The fashion world innovates without copyright protection

NPR has an article about the fashion world. Like in the software world, here things happen fast. Stuff that is new now, is uninteresting tomorrow. Like in the software world, a lot of copying and imitating is going on. But although the designs are trademarked, there are not a lot of lawsuits about who copied wat. Lawsuit take a lot of time, are expensive and you never know who will win. It is better to put you energy in coming up with new ideas, seems to be how the fashion people think.

Both the music and the software industry used to be like that. Copying was a form of flattery that didn't hurt the leaders. The leaders had moved on by the time the copycats had there knock-offs ready. Nowadays, we have patent-, trademark-, trade secret- and copyright laws to stop the copyers in their tracks.

It has been argued that strong Intellectual Property (IP) laws spur innovation, because new inventions are protected from copying and therefore there is a stronger incentive to come up with new inventions. You might just as well argue the other way around: if a company can exploit its IP without competition, because nobody can copy it, why would it innovate before all the possible money has been made from that IP? Keep it the way it was.

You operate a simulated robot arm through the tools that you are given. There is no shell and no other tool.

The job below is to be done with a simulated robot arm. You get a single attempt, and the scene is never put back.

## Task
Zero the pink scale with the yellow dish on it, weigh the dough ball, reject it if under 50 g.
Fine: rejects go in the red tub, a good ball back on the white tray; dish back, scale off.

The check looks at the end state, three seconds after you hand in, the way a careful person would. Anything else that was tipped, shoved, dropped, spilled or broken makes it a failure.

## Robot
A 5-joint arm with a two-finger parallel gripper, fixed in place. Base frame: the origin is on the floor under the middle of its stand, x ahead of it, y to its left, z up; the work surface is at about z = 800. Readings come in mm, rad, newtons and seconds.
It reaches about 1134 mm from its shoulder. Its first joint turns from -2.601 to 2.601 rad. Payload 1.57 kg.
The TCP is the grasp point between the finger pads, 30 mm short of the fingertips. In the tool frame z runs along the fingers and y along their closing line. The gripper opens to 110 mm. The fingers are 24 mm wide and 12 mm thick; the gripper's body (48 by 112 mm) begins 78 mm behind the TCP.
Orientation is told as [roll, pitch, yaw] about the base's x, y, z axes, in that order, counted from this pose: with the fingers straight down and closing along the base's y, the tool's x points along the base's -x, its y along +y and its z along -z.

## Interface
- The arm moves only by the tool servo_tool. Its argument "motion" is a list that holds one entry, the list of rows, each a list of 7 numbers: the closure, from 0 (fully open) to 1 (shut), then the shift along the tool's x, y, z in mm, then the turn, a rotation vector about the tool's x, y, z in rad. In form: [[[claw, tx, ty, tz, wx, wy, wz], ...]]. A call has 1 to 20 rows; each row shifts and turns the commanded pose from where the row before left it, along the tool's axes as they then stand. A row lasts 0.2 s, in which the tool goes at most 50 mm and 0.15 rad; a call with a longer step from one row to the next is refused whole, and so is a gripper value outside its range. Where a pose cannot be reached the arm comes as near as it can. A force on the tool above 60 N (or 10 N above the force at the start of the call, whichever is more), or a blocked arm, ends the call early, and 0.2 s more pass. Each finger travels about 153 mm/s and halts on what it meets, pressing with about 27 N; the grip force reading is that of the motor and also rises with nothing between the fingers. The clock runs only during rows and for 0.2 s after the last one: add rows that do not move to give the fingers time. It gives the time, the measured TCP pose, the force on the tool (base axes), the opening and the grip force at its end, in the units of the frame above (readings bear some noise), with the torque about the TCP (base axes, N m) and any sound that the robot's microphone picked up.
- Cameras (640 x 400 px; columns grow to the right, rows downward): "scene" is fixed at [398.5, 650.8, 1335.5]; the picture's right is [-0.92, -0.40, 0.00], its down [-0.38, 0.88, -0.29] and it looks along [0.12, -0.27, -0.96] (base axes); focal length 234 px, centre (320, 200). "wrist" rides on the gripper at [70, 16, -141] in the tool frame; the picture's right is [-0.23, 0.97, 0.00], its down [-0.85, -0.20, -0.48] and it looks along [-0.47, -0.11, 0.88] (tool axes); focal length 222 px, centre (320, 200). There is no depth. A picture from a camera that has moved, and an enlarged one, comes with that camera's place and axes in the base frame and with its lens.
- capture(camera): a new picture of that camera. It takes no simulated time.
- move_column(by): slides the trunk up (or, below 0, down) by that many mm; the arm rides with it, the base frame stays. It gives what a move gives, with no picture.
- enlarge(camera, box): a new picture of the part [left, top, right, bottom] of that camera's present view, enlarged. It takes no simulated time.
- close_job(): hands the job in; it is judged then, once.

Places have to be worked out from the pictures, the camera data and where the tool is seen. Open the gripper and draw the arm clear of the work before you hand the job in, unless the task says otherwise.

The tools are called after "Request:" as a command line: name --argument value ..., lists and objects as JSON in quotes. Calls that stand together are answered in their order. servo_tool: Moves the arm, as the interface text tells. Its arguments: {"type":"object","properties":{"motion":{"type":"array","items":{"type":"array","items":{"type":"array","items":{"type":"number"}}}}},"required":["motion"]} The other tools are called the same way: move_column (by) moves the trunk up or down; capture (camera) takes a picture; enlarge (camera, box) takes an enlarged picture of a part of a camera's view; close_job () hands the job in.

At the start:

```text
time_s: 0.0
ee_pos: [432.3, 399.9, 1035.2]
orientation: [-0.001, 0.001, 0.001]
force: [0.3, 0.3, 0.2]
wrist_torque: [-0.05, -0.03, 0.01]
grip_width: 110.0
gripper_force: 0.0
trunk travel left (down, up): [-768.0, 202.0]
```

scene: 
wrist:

Of course there is a big difference between having competitors imitate your fashion item/software program/muscial style and having somebody making an exact copy of your song or computer program. But copyright law usually stops both. Microsoft has to charge something for their programs in order to pay their programmers, so allowing the general public to just copy everything would probaly mean that they would no longer develop MS Office (which would be fine, but that is not the point). But copyright law also grants Microsoft the right to exclude third parties from improving Excel or Windows and making money off that. Microsoft has a monopoly on that. Obviously, this means that less innovation is going on than is possible.

The question is, of course, whether a copyright law could be made that would allow software companies to charge for their products, while making it possible for other software companies to improve on the original product. Any suggestions?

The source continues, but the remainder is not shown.